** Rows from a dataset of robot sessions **
━━━━━━━━

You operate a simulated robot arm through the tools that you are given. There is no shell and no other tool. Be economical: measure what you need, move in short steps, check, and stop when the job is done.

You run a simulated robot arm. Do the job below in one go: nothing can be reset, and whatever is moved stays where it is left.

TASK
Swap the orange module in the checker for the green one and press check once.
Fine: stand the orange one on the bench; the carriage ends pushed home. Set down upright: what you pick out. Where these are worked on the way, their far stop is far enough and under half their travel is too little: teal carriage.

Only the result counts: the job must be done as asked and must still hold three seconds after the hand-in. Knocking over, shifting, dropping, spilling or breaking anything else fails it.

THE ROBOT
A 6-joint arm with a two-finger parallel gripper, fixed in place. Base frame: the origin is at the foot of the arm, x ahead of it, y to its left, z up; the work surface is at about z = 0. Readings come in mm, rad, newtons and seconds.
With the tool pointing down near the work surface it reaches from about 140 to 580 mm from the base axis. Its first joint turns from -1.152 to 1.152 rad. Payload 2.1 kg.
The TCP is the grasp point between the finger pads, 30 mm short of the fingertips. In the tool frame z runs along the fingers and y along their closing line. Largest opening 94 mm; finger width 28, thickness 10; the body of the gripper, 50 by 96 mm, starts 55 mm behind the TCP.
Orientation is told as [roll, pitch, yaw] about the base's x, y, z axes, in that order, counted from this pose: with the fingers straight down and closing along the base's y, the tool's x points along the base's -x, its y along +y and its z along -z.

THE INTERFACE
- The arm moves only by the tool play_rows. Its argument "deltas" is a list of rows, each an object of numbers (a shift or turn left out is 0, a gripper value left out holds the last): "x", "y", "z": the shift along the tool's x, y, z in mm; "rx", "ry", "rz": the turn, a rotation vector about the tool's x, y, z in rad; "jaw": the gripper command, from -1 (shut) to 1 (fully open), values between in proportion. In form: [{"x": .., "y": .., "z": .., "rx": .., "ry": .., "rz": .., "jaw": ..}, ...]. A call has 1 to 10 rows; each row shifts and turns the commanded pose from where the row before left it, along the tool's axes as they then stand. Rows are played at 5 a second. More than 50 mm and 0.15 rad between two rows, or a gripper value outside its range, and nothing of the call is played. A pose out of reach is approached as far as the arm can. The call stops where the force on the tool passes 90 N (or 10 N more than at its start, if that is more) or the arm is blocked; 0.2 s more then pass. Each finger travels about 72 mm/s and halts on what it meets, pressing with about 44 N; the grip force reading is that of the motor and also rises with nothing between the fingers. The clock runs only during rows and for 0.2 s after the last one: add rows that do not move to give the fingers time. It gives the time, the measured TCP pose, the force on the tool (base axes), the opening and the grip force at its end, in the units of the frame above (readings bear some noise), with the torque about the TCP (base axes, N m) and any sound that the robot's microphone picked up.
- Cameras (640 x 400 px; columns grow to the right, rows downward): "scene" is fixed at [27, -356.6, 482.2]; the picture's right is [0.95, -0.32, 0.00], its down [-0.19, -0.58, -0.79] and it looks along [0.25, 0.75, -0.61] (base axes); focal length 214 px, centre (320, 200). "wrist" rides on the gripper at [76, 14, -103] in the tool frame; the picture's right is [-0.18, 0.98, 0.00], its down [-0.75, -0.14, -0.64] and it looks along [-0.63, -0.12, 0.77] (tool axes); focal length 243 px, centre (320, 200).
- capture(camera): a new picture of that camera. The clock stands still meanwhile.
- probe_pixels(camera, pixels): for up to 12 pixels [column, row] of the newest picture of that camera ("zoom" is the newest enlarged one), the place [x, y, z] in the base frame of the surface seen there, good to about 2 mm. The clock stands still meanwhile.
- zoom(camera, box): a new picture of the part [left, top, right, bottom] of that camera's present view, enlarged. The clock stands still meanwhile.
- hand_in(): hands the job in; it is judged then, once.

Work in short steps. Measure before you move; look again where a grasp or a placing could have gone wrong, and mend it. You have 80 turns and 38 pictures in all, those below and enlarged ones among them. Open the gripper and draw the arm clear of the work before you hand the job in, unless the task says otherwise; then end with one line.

━━━━━━━━

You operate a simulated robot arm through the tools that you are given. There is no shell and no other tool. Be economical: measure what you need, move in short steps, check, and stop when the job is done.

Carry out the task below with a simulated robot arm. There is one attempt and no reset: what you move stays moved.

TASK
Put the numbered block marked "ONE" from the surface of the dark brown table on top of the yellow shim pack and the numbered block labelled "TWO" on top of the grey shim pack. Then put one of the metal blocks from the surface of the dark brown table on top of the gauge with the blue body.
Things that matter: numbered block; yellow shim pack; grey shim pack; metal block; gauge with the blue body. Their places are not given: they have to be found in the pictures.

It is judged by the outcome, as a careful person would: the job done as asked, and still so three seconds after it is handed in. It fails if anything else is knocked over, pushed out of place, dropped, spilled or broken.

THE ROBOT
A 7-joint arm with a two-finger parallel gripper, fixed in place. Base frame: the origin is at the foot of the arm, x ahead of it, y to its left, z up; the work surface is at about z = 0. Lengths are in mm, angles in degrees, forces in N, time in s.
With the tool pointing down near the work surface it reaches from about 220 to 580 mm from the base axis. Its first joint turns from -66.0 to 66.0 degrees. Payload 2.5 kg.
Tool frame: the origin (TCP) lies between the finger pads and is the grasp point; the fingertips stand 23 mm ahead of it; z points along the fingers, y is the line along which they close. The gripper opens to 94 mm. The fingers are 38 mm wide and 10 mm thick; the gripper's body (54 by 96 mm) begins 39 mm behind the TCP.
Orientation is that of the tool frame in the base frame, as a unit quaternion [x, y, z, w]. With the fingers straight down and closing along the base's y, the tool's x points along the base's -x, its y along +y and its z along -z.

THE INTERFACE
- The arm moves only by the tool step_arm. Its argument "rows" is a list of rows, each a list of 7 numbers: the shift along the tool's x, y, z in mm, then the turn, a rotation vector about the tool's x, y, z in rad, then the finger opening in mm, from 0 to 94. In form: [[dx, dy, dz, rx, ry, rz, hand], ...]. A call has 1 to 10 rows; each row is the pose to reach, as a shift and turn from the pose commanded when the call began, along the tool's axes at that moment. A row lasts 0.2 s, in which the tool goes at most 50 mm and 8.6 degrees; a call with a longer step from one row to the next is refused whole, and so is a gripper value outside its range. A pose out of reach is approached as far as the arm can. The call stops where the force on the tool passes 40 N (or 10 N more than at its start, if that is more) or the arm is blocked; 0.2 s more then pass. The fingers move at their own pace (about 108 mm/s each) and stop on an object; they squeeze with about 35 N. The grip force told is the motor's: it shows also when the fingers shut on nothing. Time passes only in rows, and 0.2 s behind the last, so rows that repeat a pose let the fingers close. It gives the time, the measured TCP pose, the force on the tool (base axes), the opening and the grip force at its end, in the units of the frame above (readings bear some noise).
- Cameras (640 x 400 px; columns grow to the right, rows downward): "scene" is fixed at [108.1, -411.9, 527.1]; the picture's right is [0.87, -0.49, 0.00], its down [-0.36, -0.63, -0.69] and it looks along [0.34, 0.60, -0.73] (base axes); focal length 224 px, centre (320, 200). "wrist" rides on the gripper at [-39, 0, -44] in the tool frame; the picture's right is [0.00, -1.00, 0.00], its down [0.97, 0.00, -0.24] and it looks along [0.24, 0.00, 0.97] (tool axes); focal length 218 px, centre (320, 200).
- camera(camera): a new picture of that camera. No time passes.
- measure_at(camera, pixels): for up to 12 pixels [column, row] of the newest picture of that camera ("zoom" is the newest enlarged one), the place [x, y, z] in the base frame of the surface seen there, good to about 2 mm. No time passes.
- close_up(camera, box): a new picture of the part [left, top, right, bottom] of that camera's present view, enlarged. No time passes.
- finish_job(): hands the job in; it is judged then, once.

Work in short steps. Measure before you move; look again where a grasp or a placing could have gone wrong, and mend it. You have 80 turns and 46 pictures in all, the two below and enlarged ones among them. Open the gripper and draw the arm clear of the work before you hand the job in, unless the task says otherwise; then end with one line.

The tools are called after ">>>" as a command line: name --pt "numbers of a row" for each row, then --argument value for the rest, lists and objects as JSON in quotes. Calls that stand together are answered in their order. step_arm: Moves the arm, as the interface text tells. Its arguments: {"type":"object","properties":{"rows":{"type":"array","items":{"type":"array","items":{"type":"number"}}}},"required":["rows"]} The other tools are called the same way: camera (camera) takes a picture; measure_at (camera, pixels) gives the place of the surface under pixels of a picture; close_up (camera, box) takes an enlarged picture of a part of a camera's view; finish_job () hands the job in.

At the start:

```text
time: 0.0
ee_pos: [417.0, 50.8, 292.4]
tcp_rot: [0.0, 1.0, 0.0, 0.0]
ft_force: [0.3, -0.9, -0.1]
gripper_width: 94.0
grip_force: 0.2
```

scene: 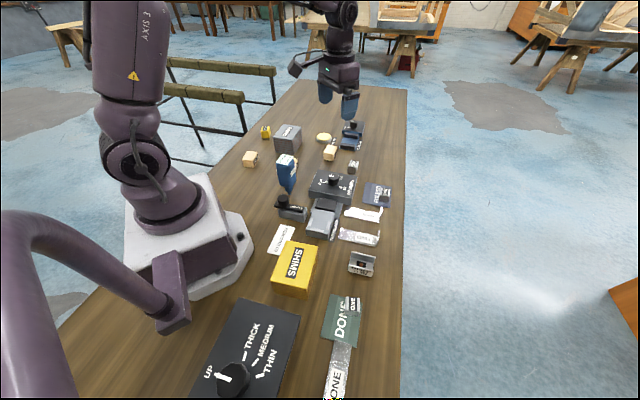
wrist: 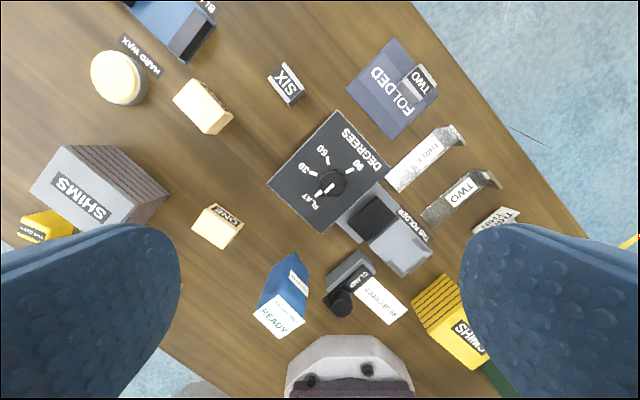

━━━━━━━━

** The exercise **
Return every line above in which the string "fails" occurs.

** Completed task **
Only the result counts: the job must be done as asked and must still hold three seconds after the hand-in. Knocking over, shifting, dropping, spilling or breaking anything else fails it.
It is judged by the outcome, as a careful person would: the job done as asked, and still so three seconds after it is handed in. It fails if anything else is knocked over, pushed out of place, dropped, spilled or broken.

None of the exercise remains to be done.